What this exercise asks ->
a – Copy the part of the selected passage from the words "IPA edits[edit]" through the words "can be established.".
b – Supply the part of the selected passage that comes after its last sentence.

Selected passage ->
My name is Nuša Farič and I am a Health Psychology MSc student at the University College London (UCL). I am currently running a quantitative study entitled Who edits health-related Wikipedia pages and why? I am interested in the editorial experience of people who edit health-related Wikipedia pages. I am interested to learn more about the authors of health-related pages on Wikipedia and what motivations they have for doing so. I am currently contacting the authors of randomly selected articles and I noticed that someone at this address recently edited an article on Helicobacter Pylori. I would like to ask you a few questions about you and your experience of editing the above mentioned article and or other health-related articles. If you would like more information about the project, please visit my user page (http://commons.wikimedia.org/wiki/User:Hydra_Rain) and if interested, please reply via my talk page or e-mail me on nusa.faric.11@ucl.ac.uk. Also, others interested in the study may contact me! If I do not hear back from you I will not contact this account again. Thank you very much in advance. Hydra Rain (talk) 13:22, 14 July 2012 (UTC)[reply]

Sarcopterygii stubs[edit]

Hi, fellow. I would like to ask you for your opinion regarding this proposal for creating a Category:Sarcopterygii stubs. Regards, --Fabio Descalzi, aka Fadesga (talk) 15:48, 30 October 2012 (UTC)[reply]

Need your help![edit]

Sorry, since I was here anyway, no pressure, but consider, please! I thought I'd ask you to join us referencing (and many other options if you click the banner) to reduce all the half-baked articles and whatnot that currently pollute Wikipedia. My primary motive here is that you actually need your expert help with an unreferenced article, Genticorum, which I randomly chose to add some text and references. Will you take a look at the article? The trio are from Quebec and all their lyrics are in French. I obtained the basic pronunciation from the Washington Post, but I do need your help for the IPA version of the way the band name sounds. Would you please give it a try, or if you are too busy, refer it to another brilliant editor?  :) Thanks, --Leahtwosaints (talk) 00:01, 10 April 2013 (UTC)[reply]

IPA edits[edit]

Edits like this (http://en.wikipedia.org/w/index.php?title=Wicca&diff=556925667&oldid=556862910) are highly inappropriate. You are claiming a particular change in your edit summary and making an entirely different edit. Beyond that, removing the parentheses from parenthetical information is simply damaging to the article, in that the sentence no longer makes grammatical sense. I'd strongly suggest that you restore the parentheses to the articles you've removed them from. Thanks. Huntster (t @ c) 01:52, 27 May 2013 (UTC)[reply]

I am the one who originally tried to establish parenthesized pronunciations as Wikipedia standard (as well as the speaker icon). Several major pronunciation editors did not follow suit, though. I am simply reverting my earlier edits that created the parenthesizes so that some kind of standard can be established.

Given data ->
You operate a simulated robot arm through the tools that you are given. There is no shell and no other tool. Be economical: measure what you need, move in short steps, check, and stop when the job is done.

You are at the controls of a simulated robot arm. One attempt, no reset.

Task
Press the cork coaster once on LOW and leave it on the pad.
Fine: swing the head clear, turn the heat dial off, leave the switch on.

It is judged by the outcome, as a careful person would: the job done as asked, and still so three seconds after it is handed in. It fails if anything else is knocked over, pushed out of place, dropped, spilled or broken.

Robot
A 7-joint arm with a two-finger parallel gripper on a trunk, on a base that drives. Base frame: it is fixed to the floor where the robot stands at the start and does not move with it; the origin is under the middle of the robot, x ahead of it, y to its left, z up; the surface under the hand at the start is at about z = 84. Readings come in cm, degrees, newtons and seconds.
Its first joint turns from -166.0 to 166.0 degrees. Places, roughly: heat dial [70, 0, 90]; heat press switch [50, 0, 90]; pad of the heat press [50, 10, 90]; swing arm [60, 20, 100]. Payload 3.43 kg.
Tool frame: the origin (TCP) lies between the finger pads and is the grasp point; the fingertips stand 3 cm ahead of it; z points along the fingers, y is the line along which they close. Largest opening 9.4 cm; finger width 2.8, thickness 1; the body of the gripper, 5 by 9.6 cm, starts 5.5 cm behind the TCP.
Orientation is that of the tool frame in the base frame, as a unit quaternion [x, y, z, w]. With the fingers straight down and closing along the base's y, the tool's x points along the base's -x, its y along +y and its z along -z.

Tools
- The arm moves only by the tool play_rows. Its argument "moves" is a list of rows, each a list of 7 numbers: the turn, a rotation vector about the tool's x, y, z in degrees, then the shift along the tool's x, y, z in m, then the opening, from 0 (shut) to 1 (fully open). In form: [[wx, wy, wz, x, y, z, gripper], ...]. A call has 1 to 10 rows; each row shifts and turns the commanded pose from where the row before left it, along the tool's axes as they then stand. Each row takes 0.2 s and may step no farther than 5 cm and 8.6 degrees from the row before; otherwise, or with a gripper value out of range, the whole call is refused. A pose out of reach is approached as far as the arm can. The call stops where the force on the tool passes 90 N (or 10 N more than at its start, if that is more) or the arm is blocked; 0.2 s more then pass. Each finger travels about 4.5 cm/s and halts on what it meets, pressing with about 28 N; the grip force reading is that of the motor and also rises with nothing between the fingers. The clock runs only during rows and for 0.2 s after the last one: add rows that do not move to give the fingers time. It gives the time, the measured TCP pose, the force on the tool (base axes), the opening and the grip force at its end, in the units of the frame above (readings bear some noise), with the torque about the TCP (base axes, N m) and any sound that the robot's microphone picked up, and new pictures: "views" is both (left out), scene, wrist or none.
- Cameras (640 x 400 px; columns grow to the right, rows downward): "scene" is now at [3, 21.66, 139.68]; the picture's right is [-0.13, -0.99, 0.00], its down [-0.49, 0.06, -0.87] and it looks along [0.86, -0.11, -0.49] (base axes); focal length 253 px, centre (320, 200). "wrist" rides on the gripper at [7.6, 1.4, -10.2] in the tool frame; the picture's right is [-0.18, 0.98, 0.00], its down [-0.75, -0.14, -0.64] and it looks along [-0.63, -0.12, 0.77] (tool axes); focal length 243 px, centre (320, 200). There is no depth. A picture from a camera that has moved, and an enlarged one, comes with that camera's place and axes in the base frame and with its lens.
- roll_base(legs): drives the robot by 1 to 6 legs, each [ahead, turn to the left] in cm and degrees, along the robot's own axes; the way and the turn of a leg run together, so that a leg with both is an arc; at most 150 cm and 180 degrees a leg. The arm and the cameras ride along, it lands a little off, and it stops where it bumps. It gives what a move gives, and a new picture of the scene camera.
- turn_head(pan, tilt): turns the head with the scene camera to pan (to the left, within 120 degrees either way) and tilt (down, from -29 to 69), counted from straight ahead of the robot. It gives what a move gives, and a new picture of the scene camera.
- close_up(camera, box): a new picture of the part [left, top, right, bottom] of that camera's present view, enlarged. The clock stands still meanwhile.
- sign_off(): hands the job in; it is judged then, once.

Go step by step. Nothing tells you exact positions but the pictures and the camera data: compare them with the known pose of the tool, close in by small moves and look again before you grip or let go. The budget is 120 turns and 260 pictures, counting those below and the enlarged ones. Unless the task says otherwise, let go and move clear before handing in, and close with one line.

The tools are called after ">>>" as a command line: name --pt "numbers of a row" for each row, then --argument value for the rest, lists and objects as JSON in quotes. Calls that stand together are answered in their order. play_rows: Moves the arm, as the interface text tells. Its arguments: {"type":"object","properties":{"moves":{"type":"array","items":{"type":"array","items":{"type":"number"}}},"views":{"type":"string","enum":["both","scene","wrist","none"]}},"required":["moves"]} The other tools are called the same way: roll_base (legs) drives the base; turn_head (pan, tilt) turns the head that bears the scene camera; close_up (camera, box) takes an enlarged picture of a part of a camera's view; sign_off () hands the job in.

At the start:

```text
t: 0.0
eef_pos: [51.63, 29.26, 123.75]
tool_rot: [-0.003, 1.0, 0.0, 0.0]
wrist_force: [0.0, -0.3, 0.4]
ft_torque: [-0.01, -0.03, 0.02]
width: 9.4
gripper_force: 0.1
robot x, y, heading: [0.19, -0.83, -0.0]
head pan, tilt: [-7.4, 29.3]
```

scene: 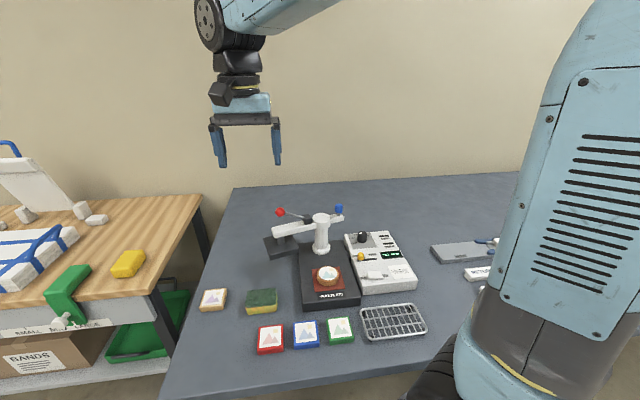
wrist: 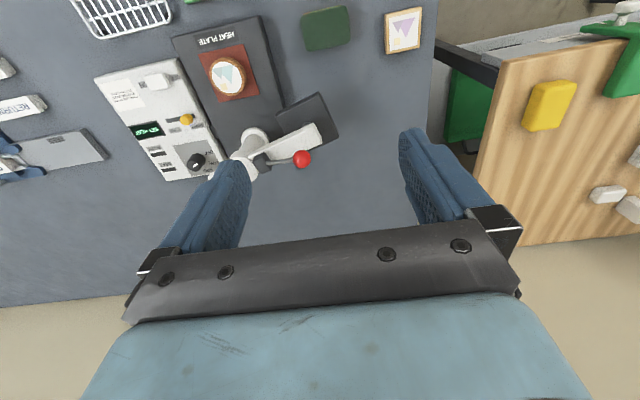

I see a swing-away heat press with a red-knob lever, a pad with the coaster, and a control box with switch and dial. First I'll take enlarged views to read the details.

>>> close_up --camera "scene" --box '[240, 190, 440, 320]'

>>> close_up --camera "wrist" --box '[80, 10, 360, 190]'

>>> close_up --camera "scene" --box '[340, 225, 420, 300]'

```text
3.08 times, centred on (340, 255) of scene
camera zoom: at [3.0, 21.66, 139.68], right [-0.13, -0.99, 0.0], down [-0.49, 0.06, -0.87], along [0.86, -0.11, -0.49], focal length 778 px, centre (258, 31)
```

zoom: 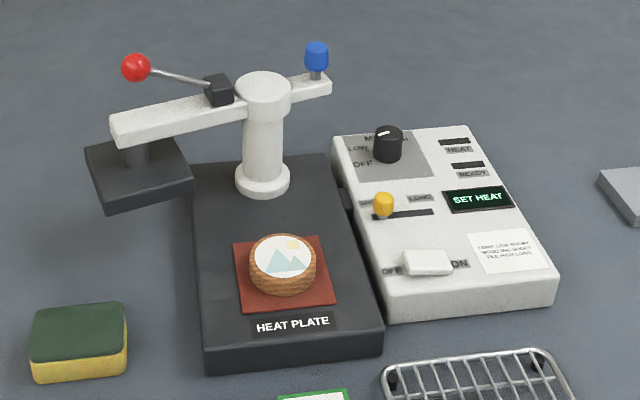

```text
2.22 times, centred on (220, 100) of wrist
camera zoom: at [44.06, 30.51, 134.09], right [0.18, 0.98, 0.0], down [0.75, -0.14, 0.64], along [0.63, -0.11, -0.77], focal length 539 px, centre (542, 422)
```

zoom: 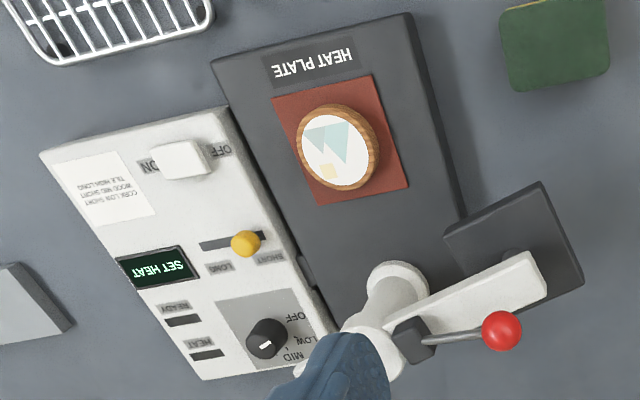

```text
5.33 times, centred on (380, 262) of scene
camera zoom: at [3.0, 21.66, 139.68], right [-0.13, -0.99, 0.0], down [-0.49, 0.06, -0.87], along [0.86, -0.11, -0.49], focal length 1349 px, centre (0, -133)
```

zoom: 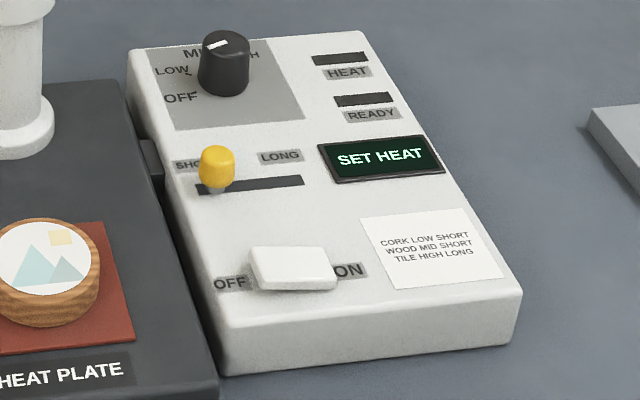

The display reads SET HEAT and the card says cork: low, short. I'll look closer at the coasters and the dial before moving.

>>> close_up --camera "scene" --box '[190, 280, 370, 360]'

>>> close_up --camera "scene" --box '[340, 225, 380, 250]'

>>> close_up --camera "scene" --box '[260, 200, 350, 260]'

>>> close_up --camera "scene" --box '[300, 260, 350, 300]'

Exercise answers ->
a –
IPA edits[edit]

Edits like this (http://en.wikipedia.org/w/index.php?title=Wicca&diff=556925667&oldid=556862910) are highly inappropriate. You are claiming a particular change in your edit summary and making an entirely different edit. Beyond that, removing the parentheses from parenthetical information is simply damaging to the article, in that the sentence no longer makes grammatical sense. I'd strongly suggest that you restore the parentheses to the articles you've removed them from. Thanks. Huntster (t @ c) 01:52, 27 May 2013 (UTC)[reply]

I am the one who originally tried to establish parenthesized pronunciations as Wikipedia standard (as well as the speaker icon). Several major pronunciation editors did not follow suit, though. I am simply reverting my earlier edits that created the parenthesizes so that some kind of standard can be established.

b –
Your comment about the summary is valid. This is my first time using AWB and I introduced the new edit as I went along.
--deflective (talk) 03:30, 27 May 2013 (UTC)[reply]

Other IPA for Chinook wind[edit]

Please see Chinook_wind#Pronunciation_in_the_Pacific_Northwest and note the pronunciation difference; I've been of the opinion that this should be in the lede.....the Canadian Encyclopedia cite is "unreliable" (many of their articles have egregious geographic and historical errors, some of which they've fixed on my advice) and redolent with East-of-the-Rockies bias. Whatever, the IPA mentioned in that section needs templating, it's beyond me....Skookum1 (talk) 07:38, 30 May 2013 (UTC)[reply]

IPAc-en and commas[edit]

Commas used to delimit pronunciations in IPA-en get converted to secondary stress, like here. The comma is an alt character for 2ndary stress in {{H:IPA}}. — Lfdder (talk) 22:47, 30 May 2013 (UTC)[reply]

Thanks. They should be split (as it is now) but I don't always catch them during the conversion process.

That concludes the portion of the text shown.